**REQUIREMENT:** All lines in which the word "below" occurs are to be extracted.
·····
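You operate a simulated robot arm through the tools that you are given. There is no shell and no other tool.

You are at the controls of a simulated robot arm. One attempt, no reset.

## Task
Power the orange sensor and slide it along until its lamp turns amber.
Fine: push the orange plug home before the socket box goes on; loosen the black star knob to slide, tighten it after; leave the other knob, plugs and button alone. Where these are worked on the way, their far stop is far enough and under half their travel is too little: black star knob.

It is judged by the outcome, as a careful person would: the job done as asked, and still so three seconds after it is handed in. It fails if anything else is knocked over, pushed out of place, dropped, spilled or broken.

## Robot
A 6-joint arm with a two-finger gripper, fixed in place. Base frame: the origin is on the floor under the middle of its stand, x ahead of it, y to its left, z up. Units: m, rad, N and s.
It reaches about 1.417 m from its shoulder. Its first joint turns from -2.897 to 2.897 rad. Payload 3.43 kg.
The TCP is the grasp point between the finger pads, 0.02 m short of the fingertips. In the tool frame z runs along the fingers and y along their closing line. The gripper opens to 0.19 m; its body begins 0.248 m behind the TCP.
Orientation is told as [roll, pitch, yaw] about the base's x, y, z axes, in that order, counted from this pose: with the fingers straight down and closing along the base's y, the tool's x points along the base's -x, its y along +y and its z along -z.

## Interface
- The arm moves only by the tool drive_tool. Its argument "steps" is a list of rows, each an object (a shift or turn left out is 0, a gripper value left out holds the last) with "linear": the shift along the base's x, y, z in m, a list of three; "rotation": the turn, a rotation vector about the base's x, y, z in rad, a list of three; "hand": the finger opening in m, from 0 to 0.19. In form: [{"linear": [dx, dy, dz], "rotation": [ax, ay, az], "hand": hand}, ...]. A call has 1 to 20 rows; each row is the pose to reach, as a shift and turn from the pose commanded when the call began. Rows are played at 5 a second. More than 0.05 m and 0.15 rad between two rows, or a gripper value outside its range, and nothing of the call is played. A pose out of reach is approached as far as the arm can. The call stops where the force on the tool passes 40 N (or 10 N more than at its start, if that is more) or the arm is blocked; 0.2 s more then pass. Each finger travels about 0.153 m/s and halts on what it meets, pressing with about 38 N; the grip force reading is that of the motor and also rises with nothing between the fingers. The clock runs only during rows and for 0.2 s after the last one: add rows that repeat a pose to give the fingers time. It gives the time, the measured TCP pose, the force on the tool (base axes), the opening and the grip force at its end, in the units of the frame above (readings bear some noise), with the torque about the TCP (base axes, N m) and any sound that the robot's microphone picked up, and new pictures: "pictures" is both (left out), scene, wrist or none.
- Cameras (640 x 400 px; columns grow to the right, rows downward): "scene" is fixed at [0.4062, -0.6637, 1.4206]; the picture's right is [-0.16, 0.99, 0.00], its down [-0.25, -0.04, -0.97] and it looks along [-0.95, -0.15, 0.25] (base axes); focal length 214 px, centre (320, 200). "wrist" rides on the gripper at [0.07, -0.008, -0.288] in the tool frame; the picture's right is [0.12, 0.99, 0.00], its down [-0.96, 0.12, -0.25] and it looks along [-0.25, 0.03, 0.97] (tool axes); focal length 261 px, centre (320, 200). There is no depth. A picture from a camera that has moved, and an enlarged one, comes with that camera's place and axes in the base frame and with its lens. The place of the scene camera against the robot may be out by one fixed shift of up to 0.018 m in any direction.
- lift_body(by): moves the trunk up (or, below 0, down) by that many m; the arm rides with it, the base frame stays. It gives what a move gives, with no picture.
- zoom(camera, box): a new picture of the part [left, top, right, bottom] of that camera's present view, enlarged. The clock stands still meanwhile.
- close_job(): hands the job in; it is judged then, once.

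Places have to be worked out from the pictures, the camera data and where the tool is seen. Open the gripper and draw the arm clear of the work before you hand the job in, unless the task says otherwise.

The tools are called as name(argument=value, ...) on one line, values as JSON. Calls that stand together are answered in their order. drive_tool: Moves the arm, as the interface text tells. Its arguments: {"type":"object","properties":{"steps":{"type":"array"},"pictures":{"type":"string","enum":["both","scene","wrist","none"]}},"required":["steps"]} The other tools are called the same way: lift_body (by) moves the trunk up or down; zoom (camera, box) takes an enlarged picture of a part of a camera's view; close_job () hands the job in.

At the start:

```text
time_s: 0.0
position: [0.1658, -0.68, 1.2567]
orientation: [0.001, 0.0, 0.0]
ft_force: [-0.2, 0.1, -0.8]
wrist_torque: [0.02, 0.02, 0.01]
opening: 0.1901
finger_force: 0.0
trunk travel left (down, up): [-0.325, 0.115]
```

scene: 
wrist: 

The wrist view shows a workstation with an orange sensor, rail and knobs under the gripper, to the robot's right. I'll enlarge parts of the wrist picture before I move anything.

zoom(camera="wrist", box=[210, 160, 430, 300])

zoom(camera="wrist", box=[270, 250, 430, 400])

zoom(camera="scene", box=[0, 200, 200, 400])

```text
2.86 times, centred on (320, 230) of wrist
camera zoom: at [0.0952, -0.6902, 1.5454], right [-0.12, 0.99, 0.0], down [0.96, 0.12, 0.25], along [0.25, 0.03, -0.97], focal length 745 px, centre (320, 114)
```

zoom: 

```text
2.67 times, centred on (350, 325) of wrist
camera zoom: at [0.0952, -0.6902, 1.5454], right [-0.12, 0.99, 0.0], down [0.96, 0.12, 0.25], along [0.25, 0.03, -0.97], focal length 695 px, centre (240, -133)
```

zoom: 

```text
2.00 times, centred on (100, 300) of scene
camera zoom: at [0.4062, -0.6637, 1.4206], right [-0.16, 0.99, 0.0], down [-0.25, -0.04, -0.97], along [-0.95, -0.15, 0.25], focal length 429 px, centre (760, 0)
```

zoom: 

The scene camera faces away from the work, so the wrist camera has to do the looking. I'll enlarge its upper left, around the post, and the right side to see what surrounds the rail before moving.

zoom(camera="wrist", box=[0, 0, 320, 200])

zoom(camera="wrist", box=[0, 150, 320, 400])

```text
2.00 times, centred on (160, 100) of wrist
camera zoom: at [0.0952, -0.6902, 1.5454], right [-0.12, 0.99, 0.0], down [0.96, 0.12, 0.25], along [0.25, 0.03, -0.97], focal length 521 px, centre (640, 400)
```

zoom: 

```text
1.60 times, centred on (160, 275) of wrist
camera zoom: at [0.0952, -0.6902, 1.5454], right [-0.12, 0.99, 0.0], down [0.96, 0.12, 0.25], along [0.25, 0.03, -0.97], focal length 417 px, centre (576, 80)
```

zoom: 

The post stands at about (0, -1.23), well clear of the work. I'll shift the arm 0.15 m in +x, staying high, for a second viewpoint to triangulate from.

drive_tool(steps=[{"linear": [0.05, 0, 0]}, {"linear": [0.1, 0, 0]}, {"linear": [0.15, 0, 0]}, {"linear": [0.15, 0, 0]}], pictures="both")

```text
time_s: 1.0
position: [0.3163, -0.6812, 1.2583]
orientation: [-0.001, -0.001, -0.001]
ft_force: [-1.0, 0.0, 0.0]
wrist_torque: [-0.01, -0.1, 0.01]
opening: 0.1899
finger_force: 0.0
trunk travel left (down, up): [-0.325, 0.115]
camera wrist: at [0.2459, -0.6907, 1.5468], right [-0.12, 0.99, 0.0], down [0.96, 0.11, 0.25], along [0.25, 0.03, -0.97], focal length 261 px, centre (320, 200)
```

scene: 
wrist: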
·····
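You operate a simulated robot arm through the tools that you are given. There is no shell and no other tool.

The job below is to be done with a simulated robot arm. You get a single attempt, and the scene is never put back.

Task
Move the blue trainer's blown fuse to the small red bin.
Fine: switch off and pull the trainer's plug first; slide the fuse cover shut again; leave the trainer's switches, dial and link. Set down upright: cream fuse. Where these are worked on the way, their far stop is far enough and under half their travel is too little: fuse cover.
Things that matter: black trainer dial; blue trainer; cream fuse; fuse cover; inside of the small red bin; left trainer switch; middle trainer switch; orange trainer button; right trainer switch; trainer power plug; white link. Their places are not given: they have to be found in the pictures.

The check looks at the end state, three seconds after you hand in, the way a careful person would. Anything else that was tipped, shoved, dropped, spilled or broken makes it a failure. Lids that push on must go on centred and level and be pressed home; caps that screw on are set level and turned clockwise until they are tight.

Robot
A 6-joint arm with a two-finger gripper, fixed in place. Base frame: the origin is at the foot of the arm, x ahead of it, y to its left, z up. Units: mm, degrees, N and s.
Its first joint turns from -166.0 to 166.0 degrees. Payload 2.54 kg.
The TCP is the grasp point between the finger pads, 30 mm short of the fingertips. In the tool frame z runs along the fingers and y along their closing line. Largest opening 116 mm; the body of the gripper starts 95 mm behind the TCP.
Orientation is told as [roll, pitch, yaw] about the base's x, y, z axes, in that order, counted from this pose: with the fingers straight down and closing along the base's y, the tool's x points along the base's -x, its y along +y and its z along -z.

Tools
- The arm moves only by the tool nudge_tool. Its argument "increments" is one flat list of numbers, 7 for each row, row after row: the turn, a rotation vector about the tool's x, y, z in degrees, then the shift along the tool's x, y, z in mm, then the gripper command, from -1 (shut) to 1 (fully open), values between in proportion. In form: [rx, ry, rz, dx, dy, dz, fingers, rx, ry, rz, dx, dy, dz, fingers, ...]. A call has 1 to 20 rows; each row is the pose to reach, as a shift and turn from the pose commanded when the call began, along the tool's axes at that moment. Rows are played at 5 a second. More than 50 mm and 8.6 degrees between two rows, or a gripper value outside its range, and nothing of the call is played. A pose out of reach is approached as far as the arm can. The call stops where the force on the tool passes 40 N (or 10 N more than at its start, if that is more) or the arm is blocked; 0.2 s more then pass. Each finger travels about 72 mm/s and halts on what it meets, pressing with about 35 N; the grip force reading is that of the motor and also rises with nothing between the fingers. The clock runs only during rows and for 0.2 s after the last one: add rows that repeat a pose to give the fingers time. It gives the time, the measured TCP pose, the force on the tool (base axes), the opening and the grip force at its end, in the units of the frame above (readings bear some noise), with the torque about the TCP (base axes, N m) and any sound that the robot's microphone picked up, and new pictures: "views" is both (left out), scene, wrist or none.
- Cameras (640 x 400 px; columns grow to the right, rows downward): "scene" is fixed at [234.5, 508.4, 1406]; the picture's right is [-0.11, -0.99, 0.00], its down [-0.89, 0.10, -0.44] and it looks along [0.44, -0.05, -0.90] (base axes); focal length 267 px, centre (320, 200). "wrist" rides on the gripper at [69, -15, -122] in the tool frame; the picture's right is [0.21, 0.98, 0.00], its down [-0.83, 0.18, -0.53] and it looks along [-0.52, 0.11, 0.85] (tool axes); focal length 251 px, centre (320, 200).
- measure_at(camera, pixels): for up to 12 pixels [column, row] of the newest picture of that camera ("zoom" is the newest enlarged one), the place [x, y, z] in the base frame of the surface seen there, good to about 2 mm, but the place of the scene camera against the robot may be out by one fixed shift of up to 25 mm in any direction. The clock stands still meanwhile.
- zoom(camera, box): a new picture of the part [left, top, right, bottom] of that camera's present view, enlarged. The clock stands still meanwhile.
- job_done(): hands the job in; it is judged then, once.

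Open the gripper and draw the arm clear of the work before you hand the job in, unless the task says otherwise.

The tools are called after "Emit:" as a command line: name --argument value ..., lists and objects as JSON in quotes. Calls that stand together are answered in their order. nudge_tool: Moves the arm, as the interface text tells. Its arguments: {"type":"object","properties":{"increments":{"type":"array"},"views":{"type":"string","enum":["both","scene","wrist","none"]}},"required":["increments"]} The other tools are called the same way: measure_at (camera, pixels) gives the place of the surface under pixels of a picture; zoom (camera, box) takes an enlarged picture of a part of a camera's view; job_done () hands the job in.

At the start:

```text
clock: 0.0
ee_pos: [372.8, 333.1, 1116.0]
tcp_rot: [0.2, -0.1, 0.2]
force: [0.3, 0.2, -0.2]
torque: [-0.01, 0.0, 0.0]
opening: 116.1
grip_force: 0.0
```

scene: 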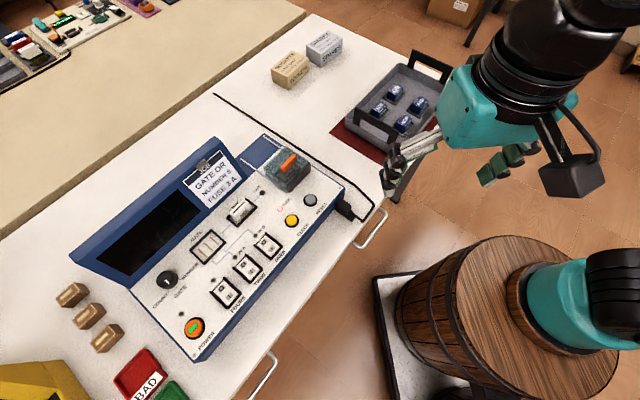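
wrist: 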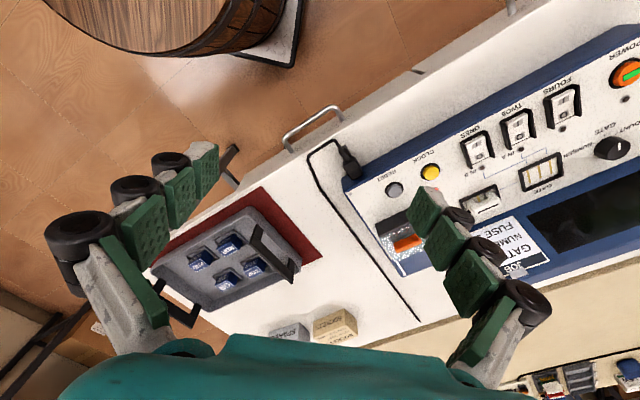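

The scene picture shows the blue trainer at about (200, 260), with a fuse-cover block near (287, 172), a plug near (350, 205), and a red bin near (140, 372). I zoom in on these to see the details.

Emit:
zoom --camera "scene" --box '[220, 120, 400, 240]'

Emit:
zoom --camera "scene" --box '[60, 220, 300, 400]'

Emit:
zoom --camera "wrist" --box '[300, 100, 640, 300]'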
·····
**ANSWER TO THIS TASK:**
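- lift_body(by): moves the trunk up (or, below 0, down) by that many m; the arm rides with it, the base frame stays. It gives what a move gives, with no picture.
The job below is to be done with a simulated robot arm. You get a single attempt, and the scene is never put back.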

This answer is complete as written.